++++ Data provided ++++
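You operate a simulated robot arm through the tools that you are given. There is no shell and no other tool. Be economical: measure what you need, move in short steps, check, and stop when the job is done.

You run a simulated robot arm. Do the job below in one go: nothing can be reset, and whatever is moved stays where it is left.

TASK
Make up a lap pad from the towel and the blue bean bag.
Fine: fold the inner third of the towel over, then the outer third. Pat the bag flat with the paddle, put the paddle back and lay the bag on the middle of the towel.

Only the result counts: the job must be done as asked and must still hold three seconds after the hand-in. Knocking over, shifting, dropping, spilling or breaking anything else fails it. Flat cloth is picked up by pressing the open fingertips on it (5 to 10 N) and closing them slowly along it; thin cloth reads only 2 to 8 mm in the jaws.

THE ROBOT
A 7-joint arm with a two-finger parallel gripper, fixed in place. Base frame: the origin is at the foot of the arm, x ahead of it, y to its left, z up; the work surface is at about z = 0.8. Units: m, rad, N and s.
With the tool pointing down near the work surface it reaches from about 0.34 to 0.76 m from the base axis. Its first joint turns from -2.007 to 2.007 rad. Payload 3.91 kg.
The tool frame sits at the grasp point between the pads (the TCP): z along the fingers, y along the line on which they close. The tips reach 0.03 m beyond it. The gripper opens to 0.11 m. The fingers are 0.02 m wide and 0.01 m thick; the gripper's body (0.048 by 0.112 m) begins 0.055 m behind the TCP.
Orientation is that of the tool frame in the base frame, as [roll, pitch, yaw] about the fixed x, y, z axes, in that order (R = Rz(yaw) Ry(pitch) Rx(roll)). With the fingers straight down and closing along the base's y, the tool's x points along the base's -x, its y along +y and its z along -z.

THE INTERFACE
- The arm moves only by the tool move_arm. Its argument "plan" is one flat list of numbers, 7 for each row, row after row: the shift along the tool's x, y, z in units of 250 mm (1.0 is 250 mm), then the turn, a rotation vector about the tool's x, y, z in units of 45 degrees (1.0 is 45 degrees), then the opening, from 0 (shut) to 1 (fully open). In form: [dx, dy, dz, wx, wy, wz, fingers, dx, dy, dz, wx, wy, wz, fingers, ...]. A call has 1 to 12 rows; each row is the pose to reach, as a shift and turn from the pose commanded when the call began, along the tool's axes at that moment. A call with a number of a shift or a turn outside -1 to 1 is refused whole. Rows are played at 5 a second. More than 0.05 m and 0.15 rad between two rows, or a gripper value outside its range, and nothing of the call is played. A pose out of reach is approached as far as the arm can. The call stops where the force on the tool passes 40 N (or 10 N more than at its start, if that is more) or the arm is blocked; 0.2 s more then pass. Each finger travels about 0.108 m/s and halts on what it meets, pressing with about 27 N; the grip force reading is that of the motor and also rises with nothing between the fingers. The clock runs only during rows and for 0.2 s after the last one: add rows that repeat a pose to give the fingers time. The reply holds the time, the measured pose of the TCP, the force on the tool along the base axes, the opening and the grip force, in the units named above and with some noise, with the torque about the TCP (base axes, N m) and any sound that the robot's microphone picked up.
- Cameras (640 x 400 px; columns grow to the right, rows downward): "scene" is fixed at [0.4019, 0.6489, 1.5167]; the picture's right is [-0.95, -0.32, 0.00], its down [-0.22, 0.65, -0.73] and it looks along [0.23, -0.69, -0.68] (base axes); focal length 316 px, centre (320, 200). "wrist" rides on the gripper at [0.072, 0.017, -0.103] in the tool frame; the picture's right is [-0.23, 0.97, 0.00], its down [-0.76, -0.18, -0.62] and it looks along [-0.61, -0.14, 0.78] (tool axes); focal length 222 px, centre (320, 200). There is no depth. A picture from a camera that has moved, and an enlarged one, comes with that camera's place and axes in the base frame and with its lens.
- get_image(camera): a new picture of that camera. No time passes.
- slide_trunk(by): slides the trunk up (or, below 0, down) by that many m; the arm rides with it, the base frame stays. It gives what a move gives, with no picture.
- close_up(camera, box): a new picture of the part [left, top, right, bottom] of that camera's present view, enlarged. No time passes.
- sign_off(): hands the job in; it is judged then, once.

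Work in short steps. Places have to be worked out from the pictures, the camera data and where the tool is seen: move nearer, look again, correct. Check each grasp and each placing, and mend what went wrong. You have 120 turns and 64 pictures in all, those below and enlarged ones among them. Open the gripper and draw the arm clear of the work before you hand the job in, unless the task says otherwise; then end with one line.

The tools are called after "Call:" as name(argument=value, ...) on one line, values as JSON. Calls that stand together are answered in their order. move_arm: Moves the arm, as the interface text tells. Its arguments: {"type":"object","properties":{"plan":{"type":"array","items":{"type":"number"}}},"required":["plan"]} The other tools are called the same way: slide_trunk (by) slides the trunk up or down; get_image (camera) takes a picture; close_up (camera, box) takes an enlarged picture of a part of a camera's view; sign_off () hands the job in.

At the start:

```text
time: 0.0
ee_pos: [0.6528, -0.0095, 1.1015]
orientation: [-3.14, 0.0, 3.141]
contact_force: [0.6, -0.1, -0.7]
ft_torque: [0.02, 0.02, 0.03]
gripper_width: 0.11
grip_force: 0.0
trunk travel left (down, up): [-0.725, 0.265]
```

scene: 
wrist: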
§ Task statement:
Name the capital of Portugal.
++++
§ Task statement:
Extract all lines from the data in which "simulated" is found.

§ Exercise solution:
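You operate a simulated robot arm through the tools that you are given. There is no shell and no other tool. Be economical: measure what you need, move in short steps, check, and stop when the job is done.
You run a simulated robot arm. Do the job below in one go: nothing can be reset, and whatever is moved stays where it is left.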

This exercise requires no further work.